More than 50 priests in England and Wales have been defrocked for clerical sex abuse since 2001, new figures show.
There have been 55 laicisations since 2001 - meaning they have been evicted from the clergy - after new rules were put in place to protect children and vulnerable adults in the Catholic Church.
But figures released by the National Catholic Safeguarding Commission (NCSC) showed the Church, rocked by a series of historic abuse scandals, received many more complaints of sexual misconduct against the clergy.
And officials said there were a number of cases involving child abuse images where the victims could not be identified, meaning the number of overall victims may be much higher.
The Catholic church plans a national roll-out of a pilot project run in the Hallam Diocese in South Yorkshire which adopted a more pro-active approach to the issue of abuse. The ‘Hurt By Abuse’ initiative resulted in a doubling in the number of people reporting abuse in a nine-month period.
The NCSC said the church’s handling of allegations was improving but David Greenwood, a Yorkshire-based solicitor specialising in clerical abuse claims, maintained they should be dealt with by an independent body.

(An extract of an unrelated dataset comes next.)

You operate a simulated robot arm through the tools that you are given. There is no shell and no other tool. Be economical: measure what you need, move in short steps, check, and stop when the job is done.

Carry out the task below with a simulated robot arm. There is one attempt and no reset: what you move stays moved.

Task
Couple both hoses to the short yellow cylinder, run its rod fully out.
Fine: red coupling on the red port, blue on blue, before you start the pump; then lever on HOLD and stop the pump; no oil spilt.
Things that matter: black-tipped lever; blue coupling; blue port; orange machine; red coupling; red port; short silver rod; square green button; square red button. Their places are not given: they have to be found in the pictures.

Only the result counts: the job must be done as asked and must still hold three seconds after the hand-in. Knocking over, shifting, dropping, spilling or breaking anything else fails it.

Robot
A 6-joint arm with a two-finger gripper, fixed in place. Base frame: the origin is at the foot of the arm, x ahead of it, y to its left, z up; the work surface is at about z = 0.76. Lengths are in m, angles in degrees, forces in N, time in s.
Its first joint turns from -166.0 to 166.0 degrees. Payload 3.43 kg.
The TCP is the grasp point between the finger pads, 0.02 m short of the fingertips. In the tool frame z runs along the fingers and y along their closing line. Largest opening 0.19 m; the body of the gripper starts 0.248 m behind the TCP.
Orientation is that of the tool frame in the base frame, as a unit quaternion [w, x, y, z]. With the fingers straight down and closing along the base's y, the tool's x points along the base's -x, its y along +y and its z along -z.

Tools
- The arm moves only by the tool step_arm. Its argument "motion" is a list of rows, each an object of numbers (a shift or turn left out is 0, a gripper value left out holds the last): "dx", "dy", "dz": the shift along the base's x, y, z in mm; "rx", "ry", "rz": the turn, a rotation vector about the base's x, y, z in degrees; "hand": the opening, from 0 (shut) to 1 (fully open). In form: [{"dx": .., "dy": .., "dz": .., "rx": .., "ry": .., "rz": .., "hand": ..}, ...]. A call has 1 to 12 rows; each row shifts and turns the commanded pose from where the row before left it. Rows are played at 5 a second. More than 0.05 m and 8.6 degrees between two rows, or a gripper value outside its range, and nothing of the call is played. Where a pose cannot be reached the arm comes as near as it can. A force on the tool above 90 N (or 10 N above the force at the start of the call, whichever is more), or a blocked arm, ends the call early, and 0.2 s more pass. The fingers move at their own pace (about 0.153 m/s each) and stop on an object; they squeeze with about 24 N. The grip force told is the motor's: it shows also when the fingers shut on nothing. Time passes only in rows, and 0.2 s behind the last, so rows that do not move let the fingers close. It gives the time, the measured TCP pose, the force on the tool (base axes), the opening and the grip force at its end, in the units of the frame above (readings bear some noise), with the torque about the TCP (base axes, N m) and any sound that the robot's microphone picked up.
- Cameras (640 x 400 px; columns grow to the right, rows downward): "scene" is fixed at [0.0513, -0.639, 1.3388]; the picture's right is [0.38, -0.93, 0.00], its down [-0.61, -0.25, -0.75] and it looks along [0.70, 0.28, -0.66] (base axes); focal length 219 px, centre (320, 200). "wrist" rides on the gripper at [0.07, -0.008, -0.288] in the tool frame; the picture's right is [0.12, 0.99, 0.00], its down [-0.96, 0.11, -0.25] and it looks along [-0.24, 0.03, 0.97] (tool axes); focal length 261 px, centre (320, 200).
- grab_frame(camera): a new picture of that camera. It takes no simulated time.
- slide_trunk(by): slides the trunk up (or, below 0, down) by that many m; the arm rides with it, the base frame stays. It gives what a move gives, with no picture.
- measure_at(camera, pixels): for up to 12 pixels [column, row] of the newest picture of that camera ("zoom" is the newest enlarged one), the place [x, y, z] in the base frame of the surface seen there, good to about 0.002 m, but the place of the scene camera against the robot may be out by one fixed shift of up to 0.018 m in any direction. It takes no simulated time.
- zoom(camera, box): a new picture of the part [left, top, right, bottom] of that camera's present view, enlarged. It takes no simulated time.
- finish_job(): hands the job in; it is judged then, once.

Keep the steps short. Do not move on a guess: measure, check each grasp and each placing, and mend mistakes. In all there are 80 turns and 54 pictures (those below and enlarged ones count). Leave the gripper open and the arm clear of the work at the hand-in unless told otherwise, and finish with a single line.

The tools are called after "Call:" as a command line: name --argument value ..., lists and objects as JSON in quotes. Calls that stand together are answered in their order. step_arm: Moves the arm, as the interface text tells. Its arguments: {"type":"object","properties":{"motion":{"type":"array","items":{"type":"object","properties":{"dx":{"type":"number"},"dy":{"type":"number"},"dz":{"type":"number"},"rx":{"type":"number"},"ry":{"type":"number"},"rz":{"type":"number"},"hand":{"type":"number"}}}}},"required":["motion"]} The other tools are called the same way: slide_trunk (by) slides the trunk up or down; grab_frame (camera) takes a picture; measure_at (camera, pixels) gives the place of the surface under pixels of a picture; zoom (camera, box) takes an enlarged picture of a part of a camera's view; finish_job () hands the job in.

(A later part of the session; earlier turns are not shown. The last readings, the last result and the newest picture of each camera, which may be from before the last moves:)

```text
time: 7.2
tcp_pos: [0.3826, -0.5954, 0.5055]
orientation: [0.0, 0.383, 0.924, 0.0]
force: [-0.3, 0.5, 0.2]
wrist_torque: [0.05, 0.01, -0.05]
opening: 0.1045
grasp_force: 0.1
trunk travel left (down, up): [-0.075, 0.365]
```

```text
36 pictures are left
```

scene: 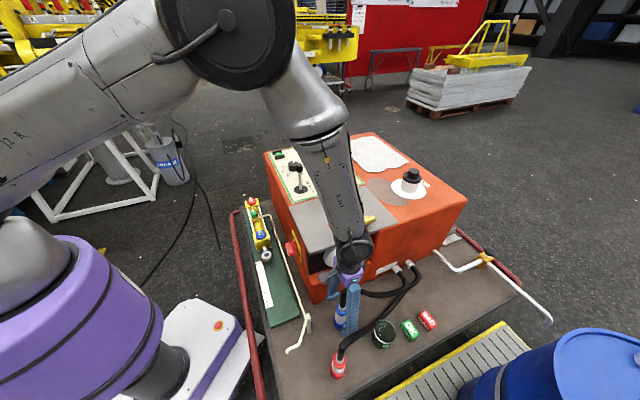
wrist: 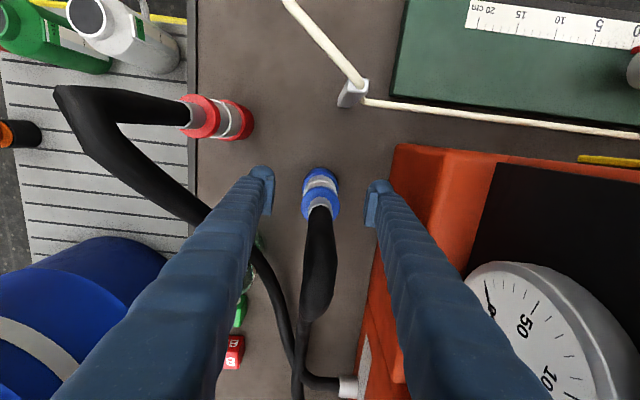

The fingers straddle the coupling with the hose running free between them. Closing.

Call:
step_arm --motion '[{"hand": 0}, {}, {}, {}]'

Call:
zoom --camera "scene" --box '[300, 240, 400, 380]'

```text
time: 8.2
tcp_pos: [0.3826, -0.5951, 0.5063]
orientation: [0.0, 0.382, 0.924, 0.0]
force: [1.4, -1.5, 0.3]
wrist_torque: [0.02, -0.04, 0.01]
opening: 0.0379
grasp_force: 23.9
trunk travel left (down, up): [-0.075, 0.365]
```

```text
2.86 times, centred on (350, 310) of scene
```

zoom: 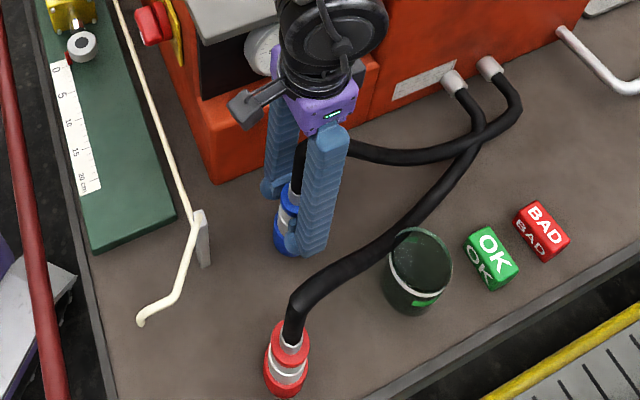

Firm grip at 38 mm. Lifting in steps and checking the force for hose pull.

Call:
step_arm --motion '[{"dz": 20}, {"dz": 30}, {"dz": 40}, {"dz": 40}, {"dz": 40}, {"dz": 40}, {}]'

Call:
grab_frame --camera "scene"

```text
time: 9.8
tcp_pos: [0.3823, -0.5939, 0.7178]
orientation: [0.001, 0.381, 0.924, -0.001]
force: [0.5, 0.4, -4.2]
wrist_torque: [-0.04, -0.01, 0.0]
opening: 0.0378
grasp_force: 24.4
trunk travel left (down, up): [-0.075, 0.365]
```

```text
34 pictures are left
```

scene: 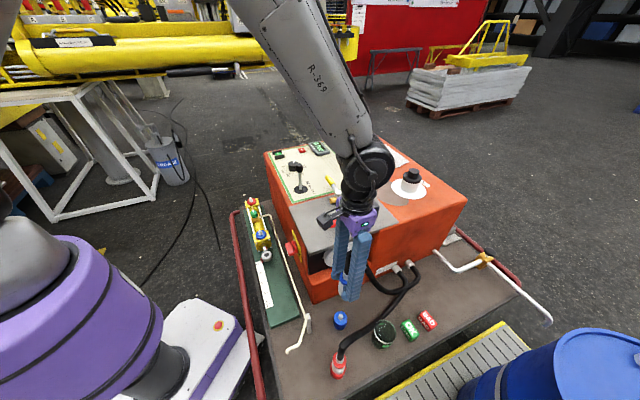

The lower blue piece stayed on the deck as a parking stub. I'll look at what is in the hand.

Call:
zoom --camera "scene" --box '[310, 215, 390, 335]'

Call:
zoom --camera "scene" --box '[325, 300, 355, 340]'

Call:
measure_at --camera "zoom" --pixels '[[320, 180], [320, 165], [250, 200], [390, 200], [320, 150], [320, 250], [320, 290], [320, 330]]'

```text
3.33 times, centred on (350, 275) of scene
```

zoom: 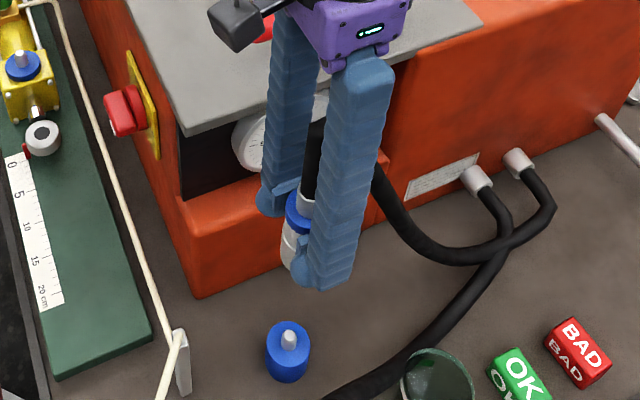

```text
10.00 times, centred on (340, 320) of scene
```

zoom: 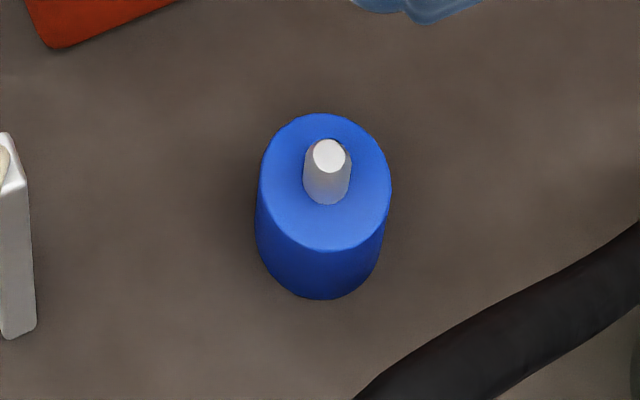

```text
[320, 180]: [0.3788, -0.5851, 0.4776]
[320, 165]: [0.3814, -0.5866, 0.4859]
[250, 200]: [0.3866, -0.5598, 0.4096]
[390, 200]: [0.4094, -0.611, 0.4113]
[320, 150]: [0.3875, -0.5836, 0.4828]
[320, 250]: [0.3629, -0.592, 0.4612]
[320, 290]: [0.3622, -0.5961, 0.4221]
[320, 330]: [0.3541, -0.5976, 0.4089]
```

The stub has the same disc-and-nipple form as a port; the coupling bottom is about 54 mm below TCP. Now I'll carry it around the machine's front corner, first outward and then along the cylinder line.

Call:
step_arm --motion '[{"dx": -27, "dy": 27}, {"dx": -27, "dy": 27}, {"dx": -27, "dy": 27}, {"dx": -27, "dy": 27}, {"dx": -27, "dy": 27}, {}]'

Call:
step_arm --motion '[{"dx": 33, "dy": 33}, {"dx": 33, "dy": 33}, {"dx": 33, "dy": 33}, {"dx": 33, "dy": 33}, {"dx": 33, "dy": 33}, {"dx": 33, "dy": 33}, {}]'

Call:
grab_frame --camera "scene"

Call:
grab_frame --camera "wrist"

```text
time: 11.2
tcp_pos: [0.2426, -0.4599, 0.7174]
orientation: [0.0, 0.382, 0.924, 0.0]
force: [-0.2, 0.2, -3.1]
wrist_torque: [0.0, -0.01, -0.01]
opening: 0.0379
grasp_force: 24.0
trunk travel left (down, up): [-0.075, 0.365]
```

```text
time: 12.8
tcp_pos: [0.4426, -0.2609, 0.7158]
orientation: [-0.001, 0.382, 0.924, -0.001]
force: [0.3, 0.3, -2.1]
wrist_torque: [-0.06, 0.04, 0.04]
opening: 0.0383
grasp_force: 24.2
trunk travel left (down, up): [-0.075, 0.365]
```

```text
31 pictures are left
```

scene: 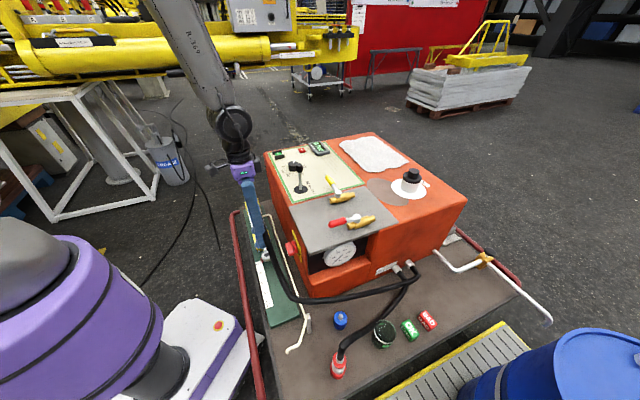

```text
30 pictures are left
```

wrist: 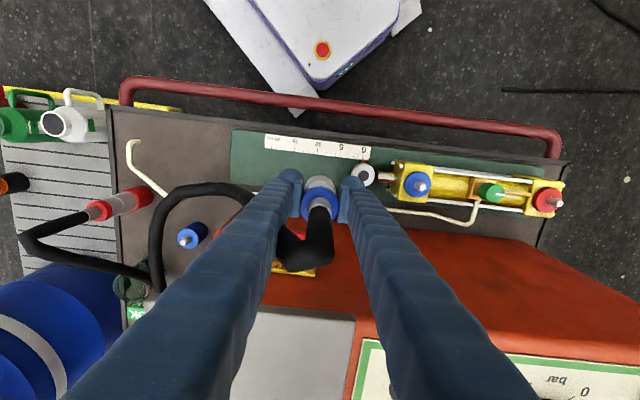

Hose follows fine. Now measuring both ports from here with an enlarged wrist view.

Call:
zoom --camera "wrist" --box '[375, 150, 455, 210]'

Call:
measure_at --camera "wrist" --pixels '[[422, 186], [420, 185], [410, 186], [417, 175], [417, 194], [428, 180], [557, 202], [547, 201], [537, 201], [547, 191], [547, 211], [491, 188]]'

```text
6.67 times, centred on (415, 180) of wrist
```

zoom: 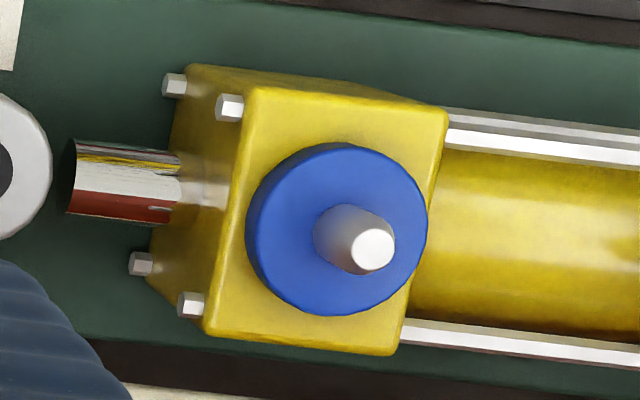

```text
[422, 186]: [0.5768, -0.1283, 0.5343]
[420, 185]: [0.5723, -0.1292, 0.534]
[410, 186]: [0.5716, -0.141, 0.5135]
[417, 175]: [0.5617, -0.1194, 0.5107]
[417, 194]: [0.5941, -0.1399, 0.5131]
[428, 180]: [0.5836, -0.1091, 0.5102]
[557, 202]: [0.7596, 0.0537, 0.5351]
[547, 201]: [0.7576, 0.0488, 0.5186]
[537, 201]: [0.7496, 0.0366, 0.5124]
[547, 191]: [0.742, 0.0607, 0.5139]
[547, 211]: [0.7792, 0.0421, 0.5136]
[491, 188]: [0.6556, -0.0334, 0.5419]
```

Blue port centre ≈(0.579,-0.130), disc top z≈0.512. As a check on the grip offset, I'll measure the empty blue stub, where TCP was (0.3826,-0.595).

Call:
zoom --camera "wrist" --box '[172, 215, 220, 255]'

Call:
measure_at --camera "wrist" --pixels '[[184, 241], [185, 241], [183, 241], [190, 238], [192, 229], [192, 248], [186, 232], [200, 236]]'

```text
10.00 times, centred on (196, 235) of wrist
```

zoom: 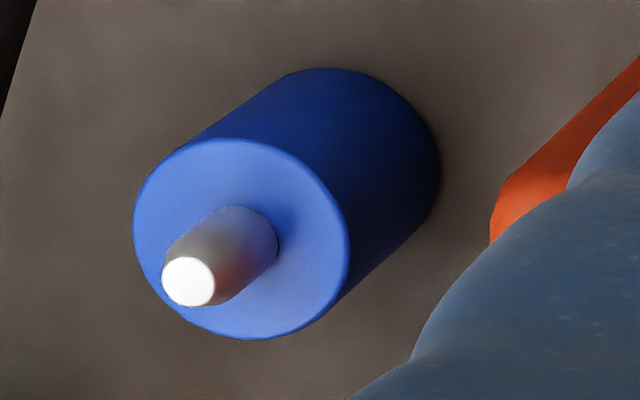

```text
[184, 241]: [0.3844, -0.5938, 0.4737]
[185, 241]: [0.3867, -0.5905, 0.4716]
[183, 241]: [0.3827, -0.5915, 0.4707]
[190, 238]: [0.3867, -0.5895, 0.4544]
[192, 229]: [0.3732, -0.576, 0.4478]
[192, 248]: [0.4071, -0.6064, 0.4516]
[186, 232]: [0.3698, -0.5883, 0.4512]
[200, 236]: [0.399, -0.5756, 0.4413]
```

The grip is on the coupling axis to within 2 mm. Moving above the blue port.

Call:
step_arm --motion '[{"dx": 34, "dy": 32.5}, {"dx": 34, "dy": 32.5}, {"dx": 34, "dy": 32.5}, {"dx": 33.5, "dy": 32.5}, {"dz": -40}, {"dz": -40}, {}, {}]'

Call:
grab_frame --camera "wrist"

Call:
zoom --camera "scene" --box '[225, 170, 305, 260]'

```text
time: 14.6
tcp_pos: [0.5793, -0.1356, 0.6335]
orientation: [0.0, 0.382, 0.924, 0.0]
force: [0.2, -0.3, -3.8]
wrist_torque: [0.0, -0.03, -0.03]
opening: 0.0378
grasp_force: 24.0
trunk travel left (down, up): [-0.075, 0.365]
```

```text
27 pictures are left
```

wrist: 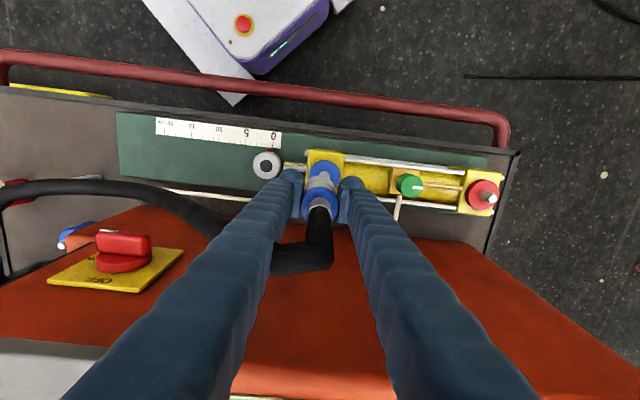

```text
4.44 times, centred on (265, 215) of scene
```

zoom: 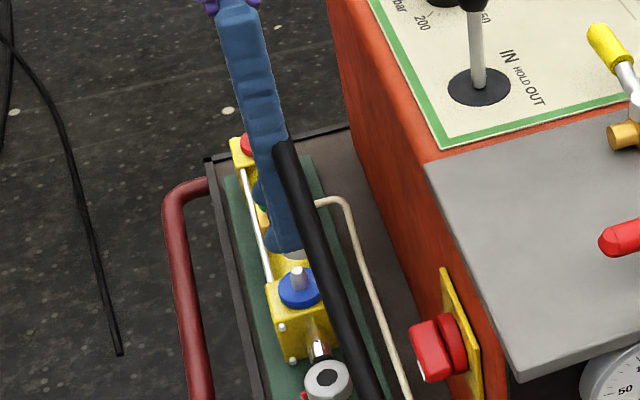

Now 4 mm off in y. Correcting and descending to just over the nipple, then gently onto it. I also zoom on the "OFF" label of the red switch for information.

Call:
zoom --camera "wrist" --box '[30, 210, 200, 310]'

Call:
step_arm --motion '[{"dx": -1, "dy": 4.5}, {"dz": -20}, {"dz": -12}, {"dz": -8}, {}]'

The NCSC’s annual report showed an increase in the number of perpetrators subject to “covenants of care”, essentially withdrawing them from ministering and severely restricting what they could do in the Church, from 384 at the end of 2013 to 462 at the end of 2014.
There were 79 allegations of abuse against children during the last year. They involved 97 different forms of abuse against 118 victims, abused by 83 suspects.
NCSC acting chairman Chris Pearson said: “This report highlights in full the work of the Commission and this announcement is just a snapshot of some of that work and findings over the last year.
“We are moving towards a much more consistent and sensitive approach in response to the victims and survivors of abuse.”
The Commission has approved the setting up of a Survivors Advisory Panel to help inform the work of the NCSC and its safeguarding work within the Catholic Church in England and Wales.
David Greenwood, who works with support group Minister and Clergy Sexual Abuse Survivors, said allegations of abuse in both the Catholic church and the Church of England should be dealt with independently.
“Whilst both churches have improved their written policies and guidance there are really strong concerns about how that guidance is being implemented,” he said.
“It’s really down to individual bishops in their own dioceses when to report allegations to the police and what action to take.
“The number of recent investigations and prosecutions of clergy for abuse suggests this is an ongoing problem and the response of the church in the past leads us to believe they can no longer be trusted to police themselves.
“I’ve called for a number of years for a completely independent body to take complaints regarding the two main denominations. We may have to wait until the national independent inquiry (into child abuse) makes its recommendations to have something concrete on that.”